Monday 15 June 2009

Solar Manchester



You know how sometimes you hear about something and are amazed you weren't aware of it before?

Well, it just happened to me. Mike (hubby) turned to me, slightly smugly I thought, and asked 'Where is Europe's largest solar array'. I plumped for Spain but he shook his head. 'Manchester' he said. 'What, Manchester, Italy?' (note the feeble attempt at humour to mask my surprise). 'No Manchester, Manchester!'

Apparently, The Co-operative Insurance have covered their impressive building in photo-voltaics and are making the claim that Mike so cheerfully waved in my face. According to a factoid on the CIS website, the array produces enough electricity every year to make 9 million cups of tea. Sorry, make that billion! Nine billion cups of tea.

And do you know, I had no idea. We live only about 25 mls from Manchester (this is Manchester in the UK by the way) and are account holders at The Co-operative Bank, but I'd never heard about this until now. Of course some of you are now casually studying your fingernails and saying 'Oh yes, that's old news' but I was genuinely surprised. I must have been asleep in 2007.

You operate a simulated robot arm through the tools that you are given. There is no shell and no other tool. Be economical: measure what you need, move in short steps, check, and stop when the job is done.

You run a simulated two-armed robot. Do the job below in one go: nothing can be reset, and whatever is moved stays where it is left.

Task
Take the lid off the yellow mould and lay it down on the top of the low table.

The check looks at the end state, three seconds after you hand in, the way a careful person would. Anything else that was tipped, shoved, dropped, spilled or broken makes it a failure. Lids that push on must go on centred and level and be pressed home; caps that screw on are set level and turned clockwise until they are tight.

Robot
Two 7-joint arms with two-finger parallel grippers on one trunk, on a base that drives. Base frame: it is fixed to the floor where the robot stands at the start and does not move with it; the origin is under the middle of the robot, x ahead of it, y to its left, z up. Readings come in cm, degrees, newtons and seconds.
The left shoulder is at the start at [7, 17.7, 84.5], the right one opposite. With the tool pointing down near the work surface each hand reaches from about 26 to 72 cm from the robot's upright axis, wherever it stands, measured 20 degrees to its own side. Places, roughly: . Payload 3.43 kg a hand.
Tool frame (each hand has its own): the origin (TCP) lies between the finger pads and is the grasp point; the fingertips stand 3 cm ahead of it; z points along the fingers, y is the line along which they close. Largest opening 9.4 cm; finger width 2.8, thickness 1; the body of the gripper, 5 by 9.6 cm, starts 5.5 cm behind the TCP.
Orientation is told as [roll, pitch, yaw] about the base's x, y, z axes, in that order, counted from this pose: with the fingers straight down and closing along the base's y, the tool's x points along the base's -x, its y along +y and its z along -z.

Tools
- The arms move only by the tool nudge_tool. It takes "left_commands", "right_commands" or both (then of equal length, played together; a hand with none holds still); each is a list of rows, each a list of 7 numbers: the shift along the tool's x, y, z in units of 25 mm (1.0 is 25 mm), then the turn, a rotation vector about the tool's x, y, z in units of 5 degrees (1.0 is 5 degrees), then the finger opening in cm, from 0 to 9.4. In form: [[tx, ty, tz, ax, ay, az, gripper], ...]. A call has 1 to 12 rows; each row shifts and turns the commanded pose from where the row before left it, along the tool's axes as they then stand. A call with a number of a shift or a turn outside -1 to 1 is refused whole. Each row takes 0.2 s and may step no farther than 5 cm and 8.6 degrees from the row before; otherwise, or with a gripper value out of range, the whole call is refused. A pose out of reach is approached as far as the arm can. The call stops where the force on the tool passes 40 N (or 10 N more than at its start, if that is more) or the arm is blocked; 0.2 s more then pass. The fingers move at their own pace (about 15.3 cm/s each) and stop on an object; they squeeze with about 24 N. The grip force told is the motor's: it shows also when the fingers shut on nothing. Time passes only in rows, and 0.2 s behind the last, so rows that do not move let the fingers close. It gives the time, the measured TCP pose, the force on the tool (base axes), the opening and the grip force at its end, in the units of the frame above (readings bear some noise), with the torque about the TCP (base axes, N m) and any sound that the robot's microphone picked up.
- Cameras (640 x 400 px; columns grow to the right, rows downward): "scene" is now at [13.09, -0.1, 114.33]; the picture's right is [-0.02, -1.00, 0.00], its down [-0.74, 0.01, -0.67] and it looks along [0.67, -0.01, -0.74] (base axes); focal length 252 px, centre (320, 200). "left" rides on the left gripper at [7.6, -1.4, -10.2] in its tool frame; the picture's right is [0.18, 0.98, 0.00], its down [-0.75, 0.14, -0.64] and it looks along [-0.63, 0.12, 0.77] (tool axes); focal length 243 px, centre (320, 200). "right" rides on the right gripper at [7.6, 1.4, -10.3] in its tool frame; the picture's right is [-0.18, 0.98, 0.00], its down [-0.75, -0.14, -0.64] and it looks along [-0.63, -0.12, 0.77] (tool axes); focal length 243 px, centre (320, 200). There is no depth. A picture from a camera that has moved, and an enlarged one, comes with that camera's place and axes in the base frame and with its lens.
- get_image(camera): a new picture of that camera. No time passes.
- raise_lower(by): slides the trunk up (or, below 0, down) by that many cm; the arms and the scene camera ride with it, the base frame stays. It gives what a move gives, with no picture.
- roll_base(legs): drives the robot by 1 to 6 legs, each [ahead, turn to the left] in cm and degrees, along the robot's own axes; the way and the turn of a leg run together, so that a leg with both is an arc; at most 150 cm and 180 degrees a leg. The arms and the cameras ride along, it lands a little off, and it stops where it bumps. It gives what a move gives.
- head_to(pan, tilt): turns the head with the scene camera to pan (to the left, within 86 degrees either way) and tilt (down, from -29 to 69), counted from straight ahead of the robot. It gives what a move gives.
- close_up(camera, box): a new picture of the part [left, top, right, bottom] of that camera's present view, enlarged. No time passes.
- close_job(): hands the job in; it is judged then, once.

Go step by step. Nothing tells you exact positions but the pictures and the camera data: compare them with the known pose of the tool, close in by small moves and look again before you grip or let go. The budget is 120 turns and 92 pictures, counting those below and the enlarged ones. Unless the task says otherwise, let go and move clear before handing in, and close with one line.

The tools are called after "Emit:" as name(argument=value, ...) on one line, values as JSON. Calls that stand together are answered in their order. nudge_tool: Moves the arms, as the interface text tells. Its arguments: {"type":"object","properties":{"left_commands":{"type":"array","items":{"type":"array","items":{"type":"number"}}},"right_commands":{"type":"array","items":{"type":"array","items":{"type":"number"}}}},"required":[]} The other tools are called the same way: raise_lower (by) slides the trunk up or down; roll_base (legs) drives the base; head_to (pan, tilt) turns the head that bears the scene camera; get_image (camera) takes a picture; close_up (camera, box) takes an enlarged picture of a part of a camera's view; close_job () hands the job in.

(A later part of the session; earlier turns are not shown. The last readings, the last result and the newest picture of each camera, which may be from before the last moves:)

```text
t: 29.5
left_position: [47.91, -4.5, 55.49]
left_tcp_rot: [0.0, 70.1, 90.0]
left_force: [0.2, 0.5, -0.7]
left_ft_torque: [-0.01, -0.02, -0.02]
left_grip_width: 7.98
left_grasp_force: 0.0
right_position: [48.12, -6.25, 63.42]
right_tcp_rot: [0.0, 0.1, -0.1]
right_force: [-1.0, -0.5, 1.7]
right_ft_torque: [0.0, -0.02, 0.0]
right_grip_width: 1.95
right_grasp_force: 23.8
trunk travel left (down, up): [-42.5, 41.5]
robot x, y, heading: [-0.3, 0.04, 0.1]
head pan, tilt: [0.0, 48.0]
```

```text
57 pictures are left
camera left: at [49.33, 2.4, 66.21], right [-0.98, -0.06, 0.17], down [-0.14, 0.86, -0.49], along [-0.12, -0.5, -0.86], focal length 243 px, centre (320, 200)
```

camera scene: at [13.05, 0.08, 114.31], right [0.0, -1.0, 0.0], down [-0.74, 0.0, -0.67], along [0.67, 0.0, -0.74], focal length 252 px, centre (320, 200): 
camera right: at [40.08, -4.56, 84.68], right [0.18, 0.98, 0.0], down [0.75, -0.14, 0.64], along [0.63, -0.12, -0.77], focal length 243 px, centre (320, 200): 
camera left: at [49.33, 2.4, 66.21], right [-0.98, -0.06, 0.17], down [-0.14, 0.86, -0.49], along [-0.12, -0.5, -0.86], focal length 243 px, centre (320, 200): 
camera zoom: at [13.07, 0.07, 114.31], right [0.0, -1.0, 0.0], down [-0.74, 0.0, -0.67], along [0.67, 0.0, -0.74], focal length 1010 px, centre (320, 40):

For those of you who want to read more take a look here, although the site doesn't appear to have been updated for quite a while - not even with the details of the completion and official opening a couple of years ago.

So all this is lovely and positive, but I have to confess that I shudder every time I see a glass clad building. The death toll for wild birds that crash into these shiny towers is horrifying. Thank heavens that some architects are now awakening to that fact and are planning to do something about it, shame that the movement is based in the USA - read more on Treehugger.

2 comments:

narnia said...

is that really true about the birds : (

Alison - Eco Eco said...

@narnia Sadly yes. I understand that in some US cities they have teams out first thing in the morning to pick up the bird corpses. We have problems with bird strikes in our own house with relatively small windows (I'm working on the problem) so such large windows must cause many more problems.